首先一个分歧是要不要实行民主制度的问题。正如亚里士多德所言:“人是政治的动物”。这里所说的 “人”就是指能参与城邦公共生活的公民。因此,人的天性就是参与城邦的政治生活,“这意味着公民有权在有关他的生活和他的城市的决定上参与辩论,有权投票。”(页10 “所有公民都有参与治理自己的平等权利。所有公民都有权在制定法律的议会中投票和发言,列席把这些法律加以实施和解释的陪审法庭。”所谓的城邦(polis)就是“自己治理自己。被统治者就是统治者。”(页11)这就是雅典的引以为自豪的民主政治。伯利克里在“阵亡将士国葬典礼”上的演讲中,自豪地宣称:“我们的制度之所以被称为民主政治,因为政权是在全体公民的手中,而不是在少数人手中。”(修昔底德,198351-2

       但是,苏格拉底的看法与此完全对立。他认为城邦不能够由公民自己来治理,而是要由“知道如何统治的人来治理”。这个人大概就是后来柏拉图所说的“哲学王”,或者中世界基督教发展起来后所形成的“牧领权”的治理方式,人民就象群羊一样,需要由一个放牧的人来照看。

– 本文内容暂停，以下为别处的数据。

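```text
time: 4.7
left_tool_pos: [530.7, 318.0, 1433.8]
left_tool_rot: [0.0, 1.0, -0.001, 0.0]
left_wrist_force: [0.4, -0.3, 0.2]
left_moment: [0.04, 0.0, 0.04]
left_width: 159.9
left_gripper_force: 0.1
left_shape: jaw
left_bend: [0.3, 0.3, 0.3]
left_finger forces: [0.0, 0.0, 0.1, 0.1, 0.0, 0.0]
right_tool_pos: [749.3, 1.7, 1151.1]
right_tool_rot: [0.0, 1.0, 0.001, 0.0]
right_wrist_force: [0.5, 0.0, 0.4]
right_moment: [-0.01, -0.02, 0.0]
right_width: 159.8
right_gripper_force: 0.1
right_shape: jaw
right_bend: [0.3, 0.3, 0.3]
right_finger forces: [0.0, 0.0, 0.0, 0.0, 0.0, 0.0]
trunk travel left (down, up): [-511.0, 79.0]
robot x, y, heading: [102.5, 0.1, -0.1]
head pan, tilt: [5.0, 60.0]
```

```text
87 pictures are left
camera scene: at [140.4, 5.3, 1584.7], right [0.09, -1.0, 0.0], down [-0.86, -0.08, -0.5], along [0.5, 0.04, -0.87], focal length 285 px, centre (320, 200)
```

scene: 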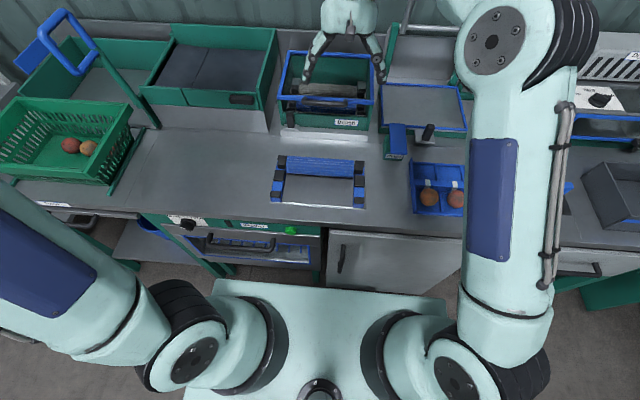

这种思想显然与希腊的民主思想是相矛盾的,“对所有的希腊城邦来说,最根本的是公民的平等,不论公民身份限于少数人或多数人。苏格拉底的前提是一种根本的不平等:没有人是公民,大家都是臣民。统治者和被统治者之间有着一道鸿沟。”(页18)因此,是不是支持希腊的民主制度,或者说人究竟是具有分辨善恶之logos(理性)的、自己治理自己的政治动物,还是没有理性能力的需要国王来照看的群羊,正是希腊民主派与苏格拉底之间的分歧所在。

与上述分歧联系在一起的第二个分歧:如果说参与公共生活所要具备的美德是知识的话,那么这些美德是不是可以传授的?对于希腊人而言,由于他具有作为政治动物的性质而具有“这种过群体生活所必须具备的基本美德。他不需要成为一个形而上学的大师。但是他需要具备必要的一点logos,即理性,同时还要具备区别正确与错误的能力。这种‘政治的美德’使人们具有正义感,对别人的权利有足够的考虑,使得polis——文明的社会群体——可以维持存在。”(页46)这样的思想被一些智者派的思想家进一步加以发挥,比如安提丰正是在人人都具有理性的基础上,提出了区分“自然的法则”和城邦“人为的法律”的自然法思想,阿尔西达马斯甚至对奴隶制提出了挑战:“上帝赋予所有的人自由,大自然一个也没有把它们变成奴隶。”(页51-2)普罗泰格拉认为宙斯给人界带去了两种技术:一种是看重别人评价的aidos(羞耻心),一种是公正地解决纠纷的dike(尊重权利)。如果少数人掌握着两种技术的话,城邦就无法形成,因此,宙斯要求所有的人都掌握这些“政治艺术”,以便形成社会群体生活。(页55-6)我们不能说导致现代民主法治在理论上得以确立的自然法理论或者“政治理性”的理论是从古希腊的这些思想中汲取灵感和理论资源的,但是,我们必须承认这些思想尽管只言片语却代表了人类思想中最为闪光的智慧和最为深刻的洞见。直至今天,我们依然能够感受这些思想的震撼力和穿透力。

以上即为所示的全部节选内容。